Direction 1.
Make a faithful copy of the text provided.

>> Begin Exercise input

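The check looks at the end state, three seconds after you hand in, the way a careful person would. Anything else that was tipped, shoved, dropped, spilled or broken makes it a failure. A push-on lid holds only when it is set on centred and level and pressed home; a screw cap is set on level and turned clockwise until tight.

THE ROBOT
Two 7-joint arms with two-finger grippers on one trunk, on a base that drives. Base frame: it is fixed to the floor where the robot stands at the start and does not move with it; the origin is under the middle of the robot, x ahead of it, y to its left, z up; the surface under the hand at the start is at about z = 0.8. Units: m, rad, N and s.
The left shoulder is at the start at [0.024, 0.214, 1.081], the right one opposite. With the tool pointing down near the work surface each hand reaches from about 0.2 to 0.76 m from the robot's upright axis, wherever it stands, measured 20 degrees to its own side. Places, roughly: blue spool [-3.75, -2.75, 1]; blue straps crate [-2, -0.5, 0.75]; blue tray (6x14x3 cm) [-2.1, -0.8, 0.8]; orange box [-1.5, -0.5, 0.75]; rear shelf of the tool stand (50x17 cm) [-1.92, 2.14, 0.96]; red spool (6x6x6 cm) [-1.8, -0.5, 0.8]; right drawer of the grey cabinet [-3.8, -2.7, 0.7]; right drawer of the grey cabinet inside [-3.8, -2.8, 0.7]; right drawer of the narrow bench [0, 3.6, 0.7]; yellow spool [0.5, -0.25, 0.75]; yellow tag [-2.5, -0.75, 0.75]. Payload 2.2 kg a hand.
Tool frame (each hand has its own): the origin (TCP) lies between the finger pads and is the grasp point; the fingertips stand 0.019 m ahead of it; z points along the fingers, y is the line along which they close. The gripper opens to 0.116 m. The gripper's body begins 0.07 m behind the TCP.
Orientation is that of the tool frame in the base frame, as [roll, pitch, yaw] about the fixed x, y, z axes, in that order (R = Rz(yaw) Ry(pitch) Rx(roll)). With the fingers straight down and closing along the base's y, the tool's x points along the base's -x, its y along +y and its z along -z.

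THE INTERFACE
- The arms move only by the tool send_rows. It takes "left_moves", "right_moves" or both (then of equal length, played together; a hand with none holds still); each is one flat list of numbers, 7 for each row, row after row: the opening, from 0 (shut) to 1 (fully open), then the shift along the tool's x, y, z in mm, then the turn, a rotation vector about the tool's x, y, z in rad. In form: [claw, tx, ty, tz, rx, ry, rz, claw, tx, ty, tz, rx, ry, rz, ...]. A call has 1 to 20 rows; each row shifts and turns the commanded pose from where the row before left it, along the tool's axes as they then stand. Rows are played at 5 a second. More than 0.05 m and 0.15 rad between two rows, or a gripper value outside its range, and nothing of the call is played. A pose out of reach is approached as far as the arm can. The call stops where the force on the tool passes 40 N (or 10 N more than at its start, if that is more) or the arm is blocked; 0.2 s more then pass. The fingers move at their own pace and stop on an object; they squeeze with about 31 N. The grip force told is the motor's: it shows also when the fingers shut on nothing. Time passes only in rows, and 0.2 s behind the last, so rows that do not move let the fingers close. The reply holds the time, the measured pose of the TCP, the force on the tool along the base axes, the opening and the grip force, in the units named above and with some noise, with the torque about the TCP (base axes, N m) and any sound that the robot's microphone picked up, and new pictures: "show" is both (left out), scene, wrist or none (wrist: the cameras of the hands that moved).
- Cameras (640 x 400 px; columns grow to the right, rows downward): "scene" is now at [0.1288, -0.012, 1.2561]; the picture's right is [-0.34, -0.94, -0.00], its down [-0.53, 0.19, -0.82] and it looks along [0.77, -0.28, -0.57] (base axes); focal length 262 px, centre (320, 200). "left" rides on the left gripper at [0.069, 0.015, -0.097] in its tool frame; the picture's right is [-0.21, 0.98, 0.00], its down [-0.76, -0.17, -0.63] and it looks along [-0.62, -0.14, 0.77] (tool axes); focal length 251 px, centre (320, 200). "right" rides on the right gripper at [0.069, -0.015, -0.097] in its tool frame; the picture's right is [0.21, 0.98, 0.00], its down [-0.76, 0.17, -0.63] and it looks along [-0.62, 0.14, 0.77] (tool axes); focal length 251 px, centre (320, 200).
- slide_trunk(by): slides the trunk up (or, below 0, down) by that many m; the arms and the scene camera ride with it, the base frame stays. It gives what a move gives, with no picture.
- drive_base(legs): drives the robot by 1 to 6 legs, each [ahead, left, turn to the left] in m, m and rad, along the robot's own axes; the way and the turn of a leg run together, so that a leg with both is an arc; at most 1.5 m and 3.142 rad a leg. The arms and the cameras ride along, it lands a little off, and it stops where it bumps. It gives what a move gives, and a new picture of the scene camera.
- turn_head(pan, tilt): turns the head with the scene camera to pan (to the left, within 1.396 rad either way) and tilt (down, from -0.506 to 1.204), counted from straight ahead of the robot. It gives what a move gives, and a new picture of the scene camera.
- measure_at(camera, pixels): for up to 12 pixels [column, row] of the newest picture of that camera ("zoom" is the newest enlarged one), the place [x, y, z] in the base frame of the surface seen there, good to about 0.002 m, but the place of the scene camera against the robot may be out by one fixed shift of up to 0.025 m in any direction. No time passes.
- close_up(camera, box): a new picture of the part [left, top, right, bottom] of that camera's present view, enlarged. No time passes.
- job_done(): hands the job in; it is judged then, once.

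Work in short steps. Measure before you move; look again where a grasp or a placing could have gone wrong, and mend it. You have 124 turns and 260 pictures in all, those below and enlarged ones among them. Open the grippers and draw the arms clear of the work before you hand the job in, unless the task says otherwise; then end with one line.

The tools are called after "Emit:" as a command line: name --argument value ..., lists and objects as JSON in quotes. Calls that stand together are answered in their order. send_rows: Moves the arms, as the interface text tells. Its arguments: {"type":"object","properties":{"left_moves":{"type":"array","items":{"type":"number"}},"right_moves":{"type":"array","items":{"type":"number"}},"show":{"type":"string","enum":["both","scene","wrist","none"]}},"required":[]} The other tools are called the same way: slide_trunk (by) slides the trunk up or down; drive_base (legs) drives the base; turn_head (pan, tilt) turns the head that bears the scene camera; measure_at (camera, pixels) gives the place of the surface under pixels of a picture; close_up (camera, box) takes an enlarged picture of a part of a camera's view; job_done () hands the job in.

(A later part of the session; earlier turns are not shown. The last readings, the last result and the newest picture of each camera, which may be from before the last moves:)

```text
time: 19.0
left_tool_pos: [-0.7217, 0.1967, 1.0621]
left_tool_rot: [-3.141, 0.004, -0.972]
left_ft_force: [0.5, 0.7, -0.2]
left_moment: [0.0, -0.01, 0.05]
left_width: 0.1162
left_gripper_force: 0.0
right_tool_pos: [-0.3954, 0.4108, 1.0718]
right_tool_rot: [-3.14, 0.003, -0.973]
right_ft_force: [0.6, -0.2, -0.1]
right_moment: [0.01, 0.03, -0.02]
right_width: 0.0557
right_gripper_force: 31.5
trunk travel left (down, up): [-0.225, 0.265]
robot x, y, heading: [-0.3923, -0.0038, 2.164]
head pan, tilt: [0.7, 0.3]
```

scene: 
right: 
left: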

>> End Exercise input
>> Begin Exercise input

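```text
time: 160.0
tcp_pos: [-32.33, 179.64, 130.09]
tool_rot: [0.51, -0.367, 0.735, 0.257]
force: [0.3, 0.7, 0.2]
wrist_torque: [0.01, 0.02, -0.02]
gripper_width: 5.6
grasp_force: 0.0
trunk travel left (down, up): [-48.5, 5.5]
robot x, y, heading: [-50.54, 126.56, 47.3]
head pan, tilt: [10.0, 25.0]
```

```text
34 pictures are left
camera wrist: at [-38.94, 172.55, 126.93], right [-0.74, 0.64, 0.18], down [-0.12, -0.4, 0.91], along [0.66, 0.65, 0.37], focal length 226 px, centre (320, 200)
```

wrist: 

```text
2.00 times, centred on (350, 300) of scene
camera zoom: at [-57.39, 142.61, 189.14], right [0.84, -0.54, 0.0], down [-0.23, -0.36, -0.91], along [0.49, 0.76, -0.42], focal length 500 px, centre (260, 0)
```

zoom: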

>> End Exercise input
>> Begin Text provided

In The Court of Appeals Seventh District of Texas at Amarillo
No. 07-25-00122-CR
ANTHONY VAZQUEZ, APPELLANT
V.
THE STATE OF TEXAS, APPELLEE
On Appeal from the 364th District Court Lubbock County, Texas Trial Court Nos. DC-2025-CR-0141, Counts 1 & 2, Honorable William R. Eichman II, Presiding
August 28, 2025 MEMORANDUM OPINION Before QUINN, C.J., and DOSS and YARBROUGH, JJ.
Following pleas of not guilty, Appellant, Anthony Vazquez, was convicted by a jury
of two counts of burglary of a habitation: Count 1 with intent to commit assault and Count
2 with intent to commit theft, enhanced by two prior felonies.1 Punishment was assessed
by the trial court at concurrent sentences of twenty-five years. Appellant challenges his
convictions asserting the trial court erred in (1) denying his request for a jury instruction
1 TEX. PENAL CODE ANN. §§ 30.02(a)(1), 12.42(d). on the lesser included offense of criminal trespass and (2) admitting extraneous offense
evidence which caused him harm. We affirm.
BACKGROUND
The complainant and Appellant met in 2013 and began an on-again-off-again
relationship. She was aware he was in a recovery program for drug and alcohol abuse
at that time and over the course of a seven-year relationship, he was in and out of rehab.
They share two daughters. In 2016, the complainant purchased a house, and despite
Appellant living with her at that time, she alone is the record owner of the house. The
parties never married.
The complainant testified that in 2019, Appellant was acting crazy and paranoid
from drug use and accused her of wearing a wire. He had her remove her clothes to
check for a wire. She called the police for assistance to pack some belongings and leave
the house.
In July 2020, when she was pregnant with her second child, the parties were
separated, but Appellant came to the house under the pretense of repairing a light fixture.

>> End Text provided

Direction 2.
From the records above, transcribe without alteration every line from the one with "- turn_head(pan, tilt): turns" to the one with "Work in short", inclusive.

Exercise answer 1.
In The Court of Appeals Seventh District of Texas at Amarillo
No. 07-25-00122-CR
ANTHONY VAZQUEZ, APPELLANT
V.
THE STATE OF TEXAS, APPELLEE
On Appeal from the 364th District Court Lubbock County, Texas Trial Court Nos. DC-2025-CR-0141, Counts 1 & 2, Honorable William R. Eichman II, Presiding
August 28, 2025 MEMORANDUM OPINION Before QUINN, C.J., and DOSS and YARBROUGH, JJ.
Following pleas of not guilty, Appellant, Anthony Vazquez, was convicted by a jury
of two counts of burglary of a habitation: Count 1 with intent to commit assault and Count
2 with intent to commit theft, enhanced by two prior felonies.1 Punishment was assessed
by the trial court at concurrent sentences of twenty-five years. Appellant challenges his
convictions asserting the trial court erred in (1) denying his request for a jury instruction
1 TEX. PENAL CODE ANN. §§ 30.02(a)(1), 12.42(d). on the lesser included offense of criminal trespass and (2) admitting extraneous offense
evidence which caused him harm. We affirm.
BACKGROUND
The complainant and Appellant met in 2013 and began an on-again-off-again
relationship. She was aware he was in a recovery program for drug and alcohol abuse
at that time and over the course of a seven-year relationship, he was in and out of rehab.
They share two daughters. In 2016, the complainant purchased a house, and despite
Appellant living with her at that time, she alone is the record owner of the house. The
parties never married.
The complainant testified that in 2019, Appellant was acting crazy and paranoid
from drug use and accused her of wearing a wire. He had her remove her clothes to
check for a wire. She called the police for assistance to pack some belongings and leave
the house.
In July 2020, when she was pregnant with her second child, the parties were
separated, but Appellant came to the house under the pretense of repairing a light fixture.

Exercise answer 2.
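- turn_head(pan, tilt): turns the head with the scene camera to pan (to the left, within 1.396 rad either way) and tilt (down, from -0.506 to 1.204), counted from straight ahead of the robot. It gives what a move gives, and a new picture of the scene camera.
- measure_at(camera, pixels): for up to 12 pixels [column, row] of the newest picture of that camera ("zoom" is the newest enlarged one), the place [x, y, z] in the base frame of the surface seen there, good to about 0.002 m, but the place of the scene camera against the robot may be out by one fixed shift of up to 0.025 m in any direction. No time passes.
- close_up(camera, box): a new picture of the part [left, top, right, bottom] of that camera's present view, enlarged. No time passes.
- job_done(): hands the job in; it is judged then, once.

Work in short steps. Measure before you move; look again where a grasp or a placing could have gone wrong, and mend it. You have 124 turns and 260 pictures in all, those below and enlarged ones among them. Open the grippers and draw the arms clear of the work before you hand the job in, unless the task says otherwise; then end with one line.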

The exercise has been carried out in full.